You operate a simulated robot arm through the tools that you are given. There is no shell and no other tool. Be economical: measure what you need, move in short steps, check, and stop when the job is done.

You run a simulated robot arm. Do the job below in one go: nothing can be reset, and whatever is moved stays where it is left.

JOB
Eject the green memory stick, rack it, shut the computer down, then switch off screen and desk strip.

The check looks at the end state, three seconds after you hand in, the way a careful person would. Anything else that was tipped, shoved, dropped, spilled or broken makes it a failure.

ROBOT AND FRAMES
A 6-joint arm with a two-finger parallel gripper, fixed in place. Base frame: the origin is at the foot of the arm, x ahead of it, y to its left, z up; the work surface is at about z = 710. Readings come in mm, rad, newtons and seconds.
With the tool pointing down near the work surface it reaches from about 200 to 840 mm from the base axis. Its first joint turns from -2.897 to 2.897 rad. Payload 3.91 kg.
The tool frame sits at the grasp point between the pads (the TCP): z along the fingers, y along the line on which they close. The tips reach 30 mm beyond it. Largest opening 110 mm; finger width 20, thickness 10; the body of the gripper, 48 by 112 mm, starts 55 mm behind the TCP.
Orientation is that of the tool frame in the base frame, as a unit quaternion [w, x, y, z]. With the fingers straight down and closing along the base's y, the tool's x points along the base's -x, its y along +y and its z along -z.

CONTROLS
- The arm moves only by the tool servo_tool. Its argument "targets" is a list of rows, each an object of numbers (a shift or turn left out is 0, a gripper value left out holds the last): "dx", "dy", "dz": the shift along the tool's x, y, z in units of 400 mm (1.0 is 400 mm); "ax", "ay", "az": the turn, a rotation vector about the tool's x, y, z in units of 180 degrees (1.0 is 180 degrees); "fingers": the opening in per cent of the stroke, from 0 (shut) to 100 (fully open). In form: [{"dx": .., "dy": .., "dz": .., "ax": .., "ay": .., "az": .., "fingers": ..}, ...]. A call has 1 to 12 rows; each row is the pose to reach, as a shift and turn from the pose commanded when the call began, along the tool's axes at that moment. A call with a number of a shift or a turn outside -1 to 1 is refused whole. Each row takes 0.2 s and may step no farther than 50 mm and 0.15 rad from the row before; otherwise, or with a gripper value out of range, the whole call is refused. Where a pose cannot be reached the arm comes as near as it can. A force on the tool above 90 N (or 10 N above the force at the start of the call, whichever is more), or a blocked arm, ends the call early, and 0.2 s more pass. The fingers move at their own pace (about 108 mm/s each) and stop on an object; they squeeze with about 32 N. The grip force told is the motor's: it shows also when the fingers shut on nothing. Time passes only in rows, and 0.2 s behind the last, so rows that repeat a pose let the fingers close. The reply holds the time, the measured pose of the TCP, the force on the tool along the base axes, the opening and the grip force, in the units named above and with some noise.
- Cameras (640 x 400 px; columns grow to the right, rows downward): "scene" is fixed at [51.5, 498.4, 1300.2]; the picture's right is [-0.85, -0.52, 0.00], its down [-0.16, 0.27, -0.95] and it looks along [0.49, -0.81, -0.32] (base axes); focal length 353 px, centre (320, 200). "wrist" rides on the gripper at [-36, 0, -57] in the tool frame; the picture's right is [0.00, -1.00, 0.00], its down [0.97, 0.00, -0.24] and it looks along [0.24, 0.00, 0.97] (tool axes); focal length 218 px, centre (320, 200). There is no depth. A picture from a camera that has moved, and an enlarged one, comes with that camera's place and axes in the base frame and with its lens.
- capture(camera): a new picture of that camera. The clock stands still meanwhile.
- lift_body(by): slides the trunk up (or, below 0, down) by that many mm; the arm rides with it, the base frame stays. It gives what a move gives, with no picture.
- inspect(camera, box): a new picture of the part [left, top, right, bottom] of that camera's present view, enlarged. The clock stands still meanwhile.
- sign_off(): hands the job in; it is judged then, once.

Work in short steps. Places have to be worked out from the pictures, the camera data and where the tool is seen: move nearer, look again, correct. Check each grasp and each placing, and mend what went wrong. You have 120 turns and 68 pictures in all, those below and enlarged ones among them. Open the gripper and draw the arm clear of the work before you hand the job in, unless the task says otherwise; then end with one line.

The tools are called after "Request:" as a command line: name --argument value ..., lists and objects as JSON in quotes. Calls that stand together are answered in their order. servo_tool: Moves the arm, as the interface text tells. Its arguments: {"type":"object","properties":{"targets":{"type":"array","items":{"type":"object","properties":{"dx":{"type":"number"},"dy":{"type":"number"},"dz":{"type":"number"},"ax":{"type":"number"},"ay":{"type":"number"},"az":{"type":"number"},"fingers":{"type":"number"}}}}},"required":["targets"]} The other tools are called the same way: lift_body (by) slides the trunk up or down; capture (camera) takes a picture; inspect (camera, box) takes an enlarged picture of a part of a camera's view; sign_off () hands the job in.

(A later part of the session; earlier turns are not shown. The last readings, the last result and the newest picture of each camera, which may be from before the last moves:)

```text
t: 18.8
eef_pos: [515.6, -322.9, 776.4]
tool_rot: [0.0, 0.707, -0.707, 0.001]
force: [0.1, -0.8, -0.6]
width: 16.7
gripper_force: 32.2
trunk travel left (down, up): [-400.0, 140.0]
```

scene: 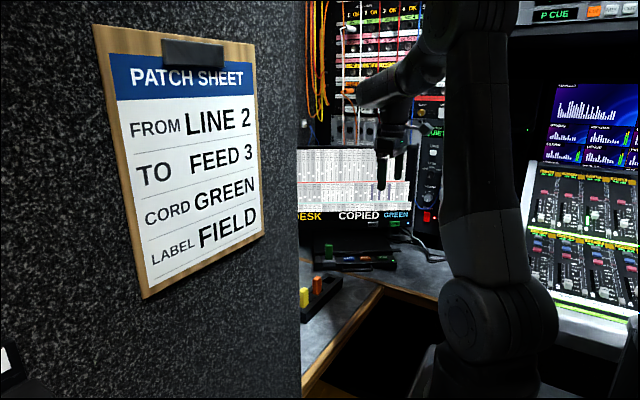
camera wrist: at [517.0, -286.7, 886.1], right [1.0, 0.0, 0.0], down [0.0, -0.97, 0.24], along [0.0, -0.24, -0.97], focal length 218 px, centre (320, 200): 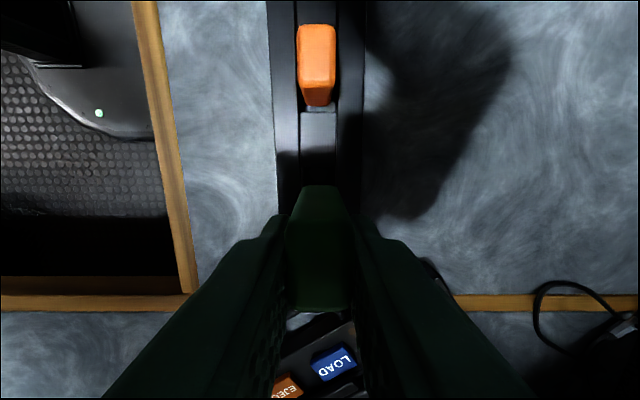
* * *
▸ **WRITTEN INSTRUCTION**
Restate the listing exactly, starting at its first line and ending at the line where "Eject the green" occurs; include both and no other lines.

▸ **OUTPUT OF THE TASK**
You operate a simulated robot arm through the tools that you are given. There is no shell and no other tool. Be economical: measure what you need, move in short steps, check, and stop when the job is done.

You run a simulated robot arm. Do the job below in one go: nothing can be reset, and whatever is moved stays where it is left.

JOB
Eject the green memory stick, rack it, shut the computer down, then switch off screen and desk strip.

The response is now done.